I quit my job as a TV news producer. I chose Burkina Faso as my next place of travel, a small West African country that most of my friends go, ‘Huh? Where?’ It didn’t take me long to decide this. Without even consulting my Lonely Planet’s 1000 Ultimate Experiences travel reference book, I just ran a few country names in my head and decided on Burkina. Just like that, after one minute of pondering.
Getting there is no easy task. I leave from Dubai after a week of visiting a friend, fly to Qatar, Algiers, then to Burkina Faso. Over 27 hours are spent on flying and waiting around in the airport. It is a plentiful time to amuse at my unusual travel itinary of 6 days of being driven around in a sleek Porsche sports car visiting the world’s tallest/biggest/most luxurious places; and then to spending 10 days at one of the world’s poorest countries.
I get off the plane. The weather is much cooler than I had expected. Nothing like the humid heat of Dubai. It’s only 25 degrees here and the breeze is cool and pleasant. There is a whiff of earthy musky smell in the air and people. It’s the smell of Africa that I so love and had missed.
Many had asked me why I had chosen Burkina Faso, and I’d say, “Because I like Africa”. I give this over-simplistic answer because my real answer would be a bit too vague for many ears and it does sound a bit too romantisised. In fact, I, myself, cannot exactly pin point out why I am here.

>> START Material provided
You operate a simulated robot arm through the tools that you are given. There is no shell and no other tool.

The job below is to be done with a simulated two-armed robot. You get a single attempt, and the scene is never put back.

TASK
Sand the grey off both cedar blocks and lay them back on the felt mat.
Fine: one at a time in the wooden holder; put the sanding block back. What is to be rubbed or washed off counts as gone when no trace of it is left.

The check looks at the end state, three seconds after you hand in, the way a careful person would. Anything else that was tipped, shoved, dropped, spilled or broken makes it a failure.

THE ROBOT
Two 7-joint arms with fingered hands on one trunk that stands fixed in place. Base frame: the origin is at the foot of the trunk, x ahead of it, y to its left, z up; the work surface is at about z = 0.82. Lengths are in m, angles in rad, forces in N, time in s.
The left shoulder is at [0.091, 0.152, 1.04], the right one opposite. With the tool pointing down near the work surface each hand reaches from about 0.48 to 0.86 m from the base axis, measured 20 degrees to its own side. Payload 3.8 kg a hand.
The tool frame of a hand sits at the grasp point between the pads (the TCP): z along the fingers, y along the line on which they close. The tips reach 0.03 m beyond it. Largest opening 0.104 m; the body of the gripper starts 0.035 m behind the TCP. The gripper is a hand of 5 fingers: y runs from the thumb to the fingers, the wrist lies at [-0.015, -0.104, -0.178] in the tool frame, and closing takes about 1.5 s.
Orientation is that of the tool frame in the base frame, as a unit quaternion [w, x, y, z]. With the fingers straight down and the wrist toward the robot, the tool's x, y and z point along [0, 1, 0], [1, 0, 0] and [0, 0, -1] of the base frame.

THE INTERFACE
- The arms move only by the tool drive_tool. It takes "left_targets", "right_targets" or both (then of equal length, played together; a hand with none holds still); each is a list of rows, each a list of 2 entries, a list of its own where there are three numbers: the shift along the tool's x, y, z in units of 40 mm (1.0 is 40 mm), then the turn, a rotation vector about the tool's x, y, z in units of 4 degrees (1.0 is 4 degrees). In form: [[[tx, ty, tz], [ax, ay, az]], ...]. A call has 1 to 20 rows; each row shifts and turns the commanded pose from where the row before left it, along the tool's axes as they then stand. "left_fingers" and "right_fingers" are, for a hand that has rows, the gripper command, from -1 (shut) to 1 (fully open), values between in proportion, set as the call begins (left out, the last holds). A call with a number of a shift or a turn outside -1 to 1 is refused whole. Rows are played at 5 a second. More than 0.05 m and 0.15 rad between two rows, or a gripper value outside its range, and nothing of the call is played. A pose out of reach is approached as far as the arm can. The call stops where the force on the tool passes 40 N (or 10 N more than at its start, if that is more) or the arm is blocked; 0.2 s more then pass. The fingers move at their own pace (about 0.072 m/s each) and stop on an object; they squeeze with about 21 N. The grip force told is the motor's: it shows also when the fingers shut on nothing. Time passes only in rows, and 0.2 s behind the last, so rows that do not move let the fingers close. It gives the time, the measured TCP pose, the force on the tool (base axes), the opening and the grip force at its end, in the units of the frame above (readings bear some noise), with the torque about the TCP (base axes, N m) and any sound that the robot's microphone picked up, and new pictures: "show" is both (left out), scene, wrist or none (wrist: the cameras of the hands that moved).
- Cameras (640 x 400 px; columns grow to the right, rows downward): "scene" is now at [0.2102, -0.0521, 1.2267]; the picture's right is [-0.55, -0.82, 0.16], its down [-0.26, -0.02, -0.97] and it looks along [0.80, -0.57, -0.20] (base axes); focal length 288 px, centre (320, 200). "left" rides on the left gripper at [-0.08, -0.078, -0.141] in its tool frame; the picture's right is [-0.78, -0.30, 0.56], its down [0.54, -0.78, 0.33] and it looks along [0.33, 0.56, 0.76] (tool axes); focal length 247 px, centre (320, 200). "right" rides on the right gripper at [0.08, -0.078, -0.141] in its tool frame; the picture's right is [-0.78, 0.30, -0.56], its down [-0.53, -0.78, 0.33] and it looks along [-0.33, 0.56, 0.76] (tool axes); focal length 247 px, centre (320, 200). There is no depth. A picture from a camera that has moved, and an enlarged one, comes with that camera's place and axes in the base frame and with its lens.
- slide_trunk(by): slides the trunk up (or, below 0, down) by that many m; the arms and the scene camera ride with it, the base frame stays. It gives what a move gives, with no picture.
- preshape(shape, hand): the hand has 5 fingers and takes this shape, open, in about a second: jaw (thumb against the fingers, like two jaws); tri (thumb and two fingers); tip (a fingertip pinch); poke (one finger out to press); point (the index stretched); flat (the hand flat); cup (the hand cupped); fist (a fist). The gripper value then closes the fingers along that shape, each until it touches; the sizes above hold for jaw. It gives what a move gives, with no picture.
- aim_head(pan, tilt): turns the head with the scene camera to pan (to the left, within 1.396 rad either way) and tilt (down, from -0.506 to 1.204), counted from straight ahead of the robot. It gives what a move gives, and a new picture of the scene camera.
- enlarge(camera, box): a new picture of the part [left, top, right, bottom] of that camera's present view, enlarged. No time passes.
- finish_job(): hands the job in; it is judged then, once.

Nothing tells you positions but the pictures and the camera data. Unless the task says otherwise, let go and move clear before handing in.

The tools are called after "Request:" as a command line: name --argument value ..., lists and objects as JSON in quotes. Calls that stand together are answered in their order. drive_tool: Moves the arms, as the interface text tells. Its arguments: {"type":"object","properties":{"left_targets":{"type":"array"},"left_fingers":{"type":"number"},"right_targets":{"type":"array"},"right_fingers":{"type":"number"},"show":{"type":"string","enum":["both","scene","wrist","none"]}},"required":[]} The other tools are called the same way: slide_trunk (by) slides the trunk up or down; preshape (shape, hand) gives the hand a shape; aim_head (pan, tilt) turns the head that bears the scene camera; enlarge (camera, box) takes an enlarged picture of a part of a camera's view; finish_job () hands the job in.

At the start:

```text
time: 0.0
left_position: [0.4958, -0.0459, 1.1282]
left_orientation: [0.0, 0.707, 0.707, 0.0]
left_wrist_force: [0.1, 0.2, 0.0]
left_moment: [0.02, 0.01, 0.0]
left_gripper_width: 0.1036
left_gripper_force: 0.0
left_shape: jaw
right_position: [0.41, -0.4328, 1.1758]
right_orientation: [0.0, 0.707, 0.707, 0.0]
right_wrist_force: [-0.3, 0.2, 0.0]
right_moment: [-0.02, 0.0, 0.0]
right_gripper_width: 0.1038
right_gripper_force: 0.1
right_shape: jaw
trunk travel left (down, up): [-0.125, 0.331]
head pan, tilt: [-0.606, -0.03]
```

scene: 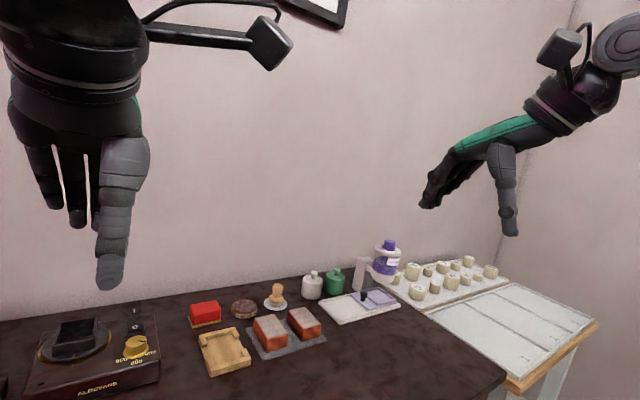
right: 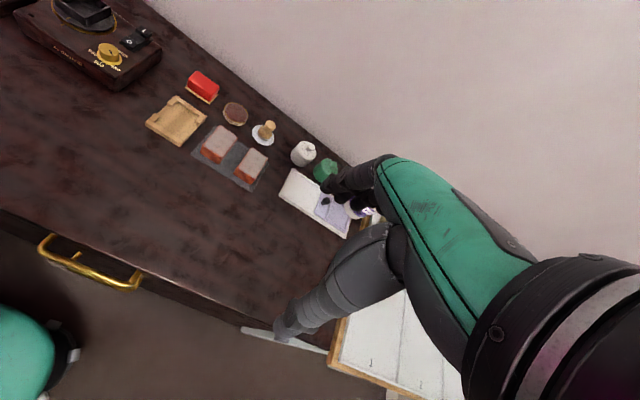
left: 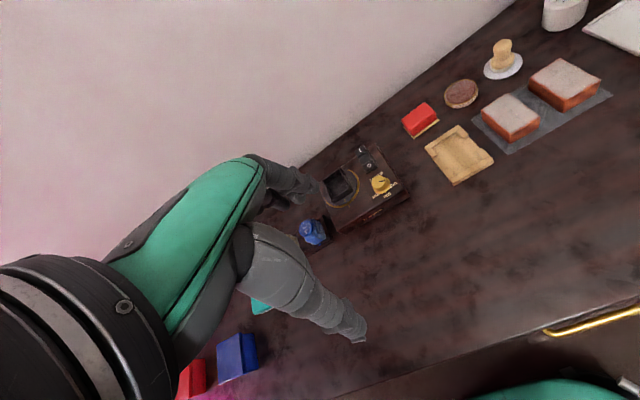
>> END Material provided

I always felt pulled towards Africa since I was a small child. Something about it makes my heart beat faster and my eyes brighten with a hawk like focus. When someone asks what my future life plan is, I answer, ‘ I want to live in Africa’. I don’t know why, and I have no detailed plans in what I would do. It’s all up in the air and I don’t even know how I would make it happen. It’s like squinting far far ahead through a thick layer of hazy atmosphere, trying to make sense of what it is that is laid on my path. I hear a faint drum beat from somewhere but cannot make out the source of it. I swish my hand around in a murky pond trying to catch the fish that I swear that had just swam by.
What IS this thing that keeps me calling? Tugging and pulling consistently and obsessively?
How else to better find out, than to get there and see what I find?